The next morning I headed out to the other end of the bench to glass a tight canyon for the morning. I had been into the canyon a few times 2 seasons ago and had seen Does and Goats. I had always come in from above and would be glassing down the canyon. Now I was somewhat below and glassing up the canyon. The reason I never came in from below was due to the ruggedness of the mouth of the canyon, it is mostly cliffed out and that’s where the goats liked to hang out.
Around 8:30 AM I saw goats making their way out of the bottom of the canyon, heading up the cliffs feeding along the way. I ended up spending the whole morning watching the goats as they made their way up the cliffs about 3-400 yards across from me. I had seen 2 adults on that slope and 1 adult in the next basin over 2 seasons ago. This time there were 4 adults, 1 adolescent, and twin kids on that slope. They really took hold in this area and it was neat to see the population growth.
On the way out I followed the same game trail down the slope that I had come in on. It didn’t take long going down hill and before I knew it I was at the creek getting water. I found an early crop of Golden Currant in the main canyon on the way out. Fresh fruit like that is a delicious bonus, but don’t eat too many of them, you will not be able to get your pants down fast enough.

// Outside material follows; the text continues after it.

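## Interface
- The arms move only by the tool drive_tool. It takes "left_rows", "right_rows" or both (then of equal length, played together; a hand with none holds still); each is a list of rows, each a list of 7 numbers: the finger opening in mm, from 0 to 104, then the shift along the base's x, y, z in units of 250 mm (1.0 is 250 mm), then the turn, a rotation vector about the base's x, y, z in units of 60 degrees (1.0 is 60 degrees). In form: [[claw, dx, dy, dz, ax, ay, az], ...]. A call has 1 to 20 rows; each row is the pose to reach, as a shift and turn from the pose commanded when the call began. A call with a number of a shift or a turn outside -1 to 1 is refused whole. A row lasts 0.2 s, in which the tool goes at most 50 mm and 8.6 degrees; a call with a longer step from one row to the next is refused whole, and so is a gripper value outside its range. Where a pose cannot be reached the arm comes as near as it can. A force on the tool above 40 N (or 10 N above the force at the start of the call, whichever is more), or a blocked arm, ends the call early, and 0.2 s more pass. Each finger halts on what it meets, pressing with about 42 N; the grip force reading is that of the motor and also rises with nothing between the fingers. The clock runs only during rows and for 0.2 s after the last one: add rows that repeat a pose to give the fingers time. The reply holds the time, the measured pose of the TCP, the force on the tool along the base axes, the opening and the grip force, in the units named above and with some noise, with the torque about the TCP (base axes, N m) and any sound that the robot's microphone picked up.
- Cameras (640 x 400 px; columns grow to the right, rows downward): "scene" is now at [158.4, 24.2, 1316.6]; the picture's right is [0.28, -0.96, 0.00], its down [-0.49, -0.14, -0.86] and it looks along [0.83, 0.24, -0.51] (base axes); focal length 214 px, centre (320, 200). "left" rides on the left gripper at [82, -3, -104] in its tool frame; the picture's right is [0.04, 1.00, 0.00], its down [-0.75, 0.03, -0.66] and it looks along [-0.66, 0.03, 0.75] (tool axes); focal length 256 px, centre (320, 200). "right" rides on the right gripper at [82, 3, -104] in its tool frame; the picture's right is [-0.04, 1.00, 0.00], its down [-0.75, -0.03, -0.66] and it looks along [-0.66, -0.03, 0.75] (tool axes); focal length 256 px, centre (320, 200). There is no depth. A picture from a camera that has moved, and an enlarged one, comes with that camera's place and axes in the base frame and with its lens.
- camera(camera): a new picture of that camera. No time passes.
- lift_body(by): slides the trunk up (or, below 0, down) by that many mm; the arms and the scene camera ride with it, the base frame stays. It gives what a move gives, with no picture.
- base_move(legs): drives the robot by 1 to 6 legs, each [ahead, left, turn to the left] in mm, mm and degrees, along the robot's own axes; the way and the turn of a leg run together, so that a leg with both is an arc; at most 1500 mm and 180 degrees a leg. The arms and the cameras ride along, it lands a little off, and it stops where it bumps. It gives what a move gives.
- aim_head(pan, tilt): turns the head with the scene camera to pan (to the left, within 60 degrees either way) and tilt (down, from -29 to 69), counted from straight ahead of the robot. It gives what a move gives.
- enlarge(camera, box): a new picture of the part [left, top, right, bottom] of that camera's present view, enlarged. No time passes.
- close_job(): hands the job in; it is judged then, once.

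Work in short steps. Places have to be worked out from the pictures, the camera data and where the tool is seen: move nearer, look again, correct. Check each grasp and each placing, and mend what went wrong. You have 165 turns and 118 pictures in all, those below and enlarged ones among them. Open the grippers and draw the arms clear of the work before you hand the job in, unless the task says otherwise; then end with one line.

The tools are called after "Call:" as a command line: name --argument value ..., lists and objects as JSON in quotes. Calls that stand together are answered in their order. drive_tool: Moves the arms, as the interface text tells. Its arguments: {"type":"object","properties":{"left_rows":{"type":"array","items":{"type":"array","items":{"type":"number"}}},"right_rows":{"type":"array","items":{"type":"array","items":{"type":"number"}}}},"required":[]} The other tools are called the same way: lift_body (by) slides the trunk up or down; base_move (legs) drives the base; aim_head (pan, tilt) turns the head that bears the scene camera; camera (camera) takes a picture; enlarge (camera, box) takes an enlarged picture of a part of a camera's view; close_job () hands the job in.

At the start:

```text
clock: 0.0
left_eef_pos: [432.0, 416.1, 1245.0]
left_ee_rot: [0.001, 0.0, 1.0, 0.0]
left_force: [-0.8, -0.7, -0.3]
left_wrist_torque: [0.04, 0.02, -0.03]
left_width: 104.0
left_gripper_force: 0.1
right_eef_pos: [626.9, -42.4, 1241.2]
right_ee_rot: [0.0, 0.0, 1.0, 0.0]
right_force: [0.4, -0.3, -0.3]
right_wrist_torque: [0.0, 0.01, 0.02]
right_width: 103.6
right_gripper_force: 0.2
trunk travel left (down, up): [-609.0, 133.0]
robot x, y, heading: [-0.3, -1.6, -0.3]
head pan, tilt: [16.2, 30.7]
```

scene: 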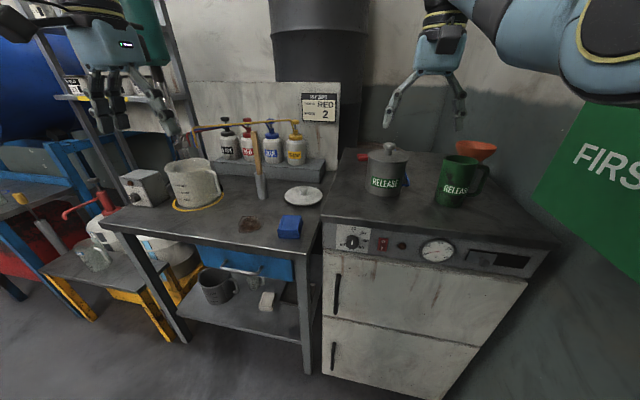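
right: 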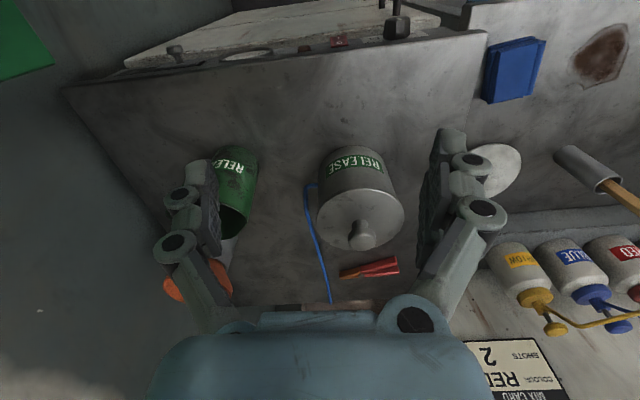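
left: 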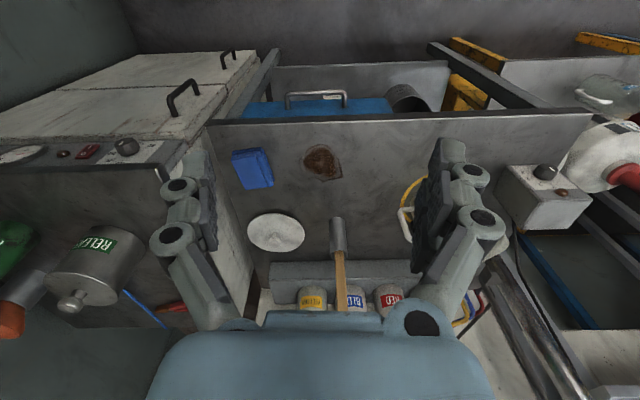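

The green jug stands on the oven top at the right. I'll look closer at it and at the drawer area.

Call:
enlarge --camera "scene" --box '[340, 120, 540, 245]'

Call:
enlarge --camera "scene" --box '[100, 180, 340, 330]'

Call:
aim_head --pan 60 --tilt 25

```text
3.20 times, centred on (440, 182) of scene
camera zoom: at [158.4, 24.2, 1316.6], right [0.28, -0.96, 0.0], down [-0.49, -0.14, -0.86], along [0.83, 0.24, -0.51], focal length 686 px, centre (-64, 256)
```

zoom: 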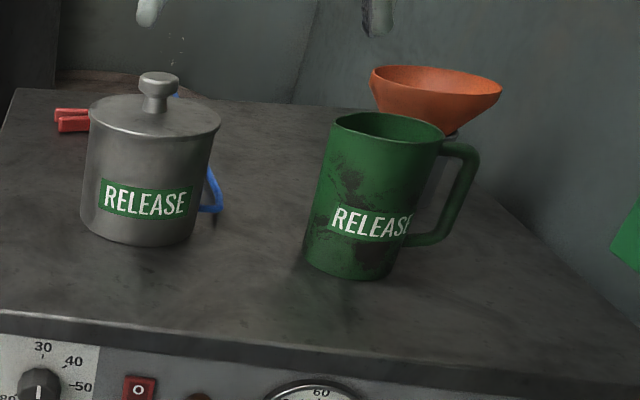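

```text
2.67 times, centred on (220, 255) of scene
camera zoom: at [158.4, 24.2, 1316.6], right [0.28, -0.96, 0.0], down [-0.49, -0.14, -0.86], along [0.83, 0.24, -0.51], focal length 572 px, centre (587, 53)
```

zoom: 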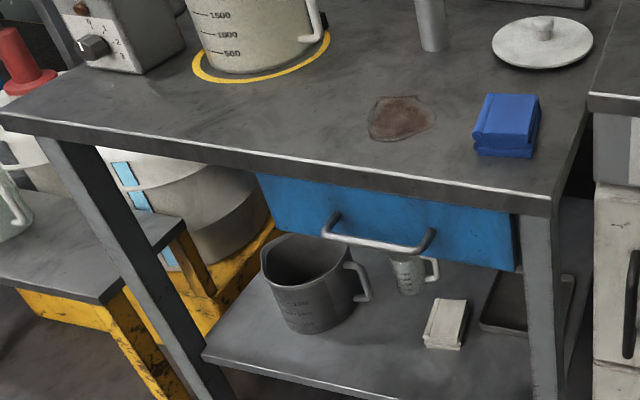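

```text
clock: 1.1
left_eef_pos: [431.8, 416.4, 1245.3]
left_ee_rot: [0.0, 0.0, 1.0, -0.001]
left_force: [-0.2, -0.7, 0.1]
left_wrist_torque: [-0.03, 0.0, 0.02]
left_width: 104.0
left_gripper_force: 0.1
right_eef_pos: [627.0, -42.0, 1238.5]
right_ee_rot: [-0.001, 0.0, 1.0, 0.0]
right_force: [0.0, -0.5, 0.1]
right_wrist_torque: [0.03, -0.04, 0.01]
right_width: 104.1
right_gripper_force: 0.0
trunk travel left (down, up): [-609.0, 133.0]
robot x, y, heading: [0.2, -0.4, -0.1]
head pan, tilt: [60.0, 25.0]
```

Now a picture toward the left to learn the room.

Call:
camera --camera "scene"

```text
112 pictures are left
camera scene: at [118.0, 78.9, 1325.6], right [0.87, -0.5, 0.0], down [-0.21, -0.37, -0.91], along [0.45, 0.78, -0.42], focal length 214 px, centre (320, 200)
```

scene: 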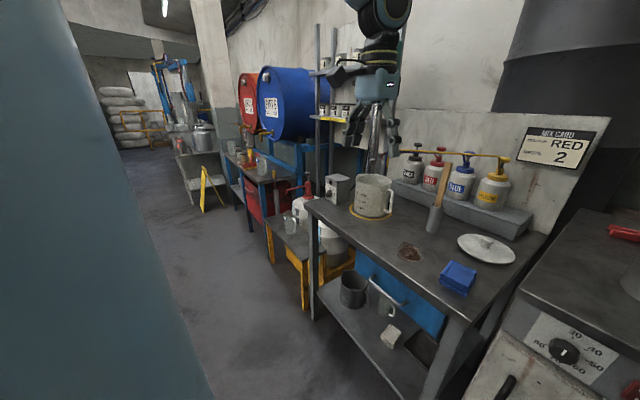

I didn’t find any Bucks or Bulls on this outing, but that’s not uncommon for me in July. I seem to start seeing Bucks and Bulls after the first frost sometime in August when the Huckleberries are ripe or in early August when it cools down a little at night. In July the Bucks and Bulls are usually as high on the mountain as they can get taking advantage of that last flush of growth before it dries out and the coolest weather available. On the next trip I will probably go all the way up and maybe confirm that, or at least have better luck.